Given problem: Write the material out again exactly.

Data segment:

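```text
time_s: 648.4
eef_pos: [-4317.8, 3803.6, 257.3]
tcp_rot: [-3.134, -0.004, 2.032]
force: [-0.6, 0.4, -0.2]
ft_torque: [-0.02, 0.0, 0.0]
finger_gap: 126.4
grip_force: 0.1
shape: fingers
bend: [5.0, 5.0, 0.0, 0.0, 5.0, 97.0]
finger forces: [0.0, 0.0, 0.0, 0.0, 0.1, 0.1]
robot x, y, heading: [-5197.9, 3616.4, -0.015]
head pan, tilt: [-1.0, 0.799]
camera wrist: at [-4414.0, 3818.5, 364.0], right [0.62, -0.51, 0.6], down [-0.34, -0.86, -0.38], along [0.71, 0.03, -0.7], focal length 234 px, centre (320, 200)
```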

Response to the exercise:
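```text
time_s: 648.4
eef_pos: [-4317.8, 3803.6, 257.3]
tcp_rot: [-3.134, -0.004, 2.032]
force: [-0.6, 0.4, -0.2]
ft_torque: [-0.02, 0.0, 0.0]
finger_gap: 126.4
grip_force: 0.1
shape: fingers
bend: [5.0, 5.0, 0.0, 0.0, 5.0, 97.0]
finger forces: [0.0, 0.0, 0.0, 0.0, 0.1, 0.1]
robot x, y, heading: [-5197.9, 3616.4, -0.015]
head pan, tilt: [-1.0, 0.799]
camera wrist: at [-4414.0, 3818.5, 364.0], right [0.62, -0.51, 0.6], down [-0.34, -0.86, -0.38], along [0.71, 0.03, -0.7], focal length 234 px, centre (320, 200)
```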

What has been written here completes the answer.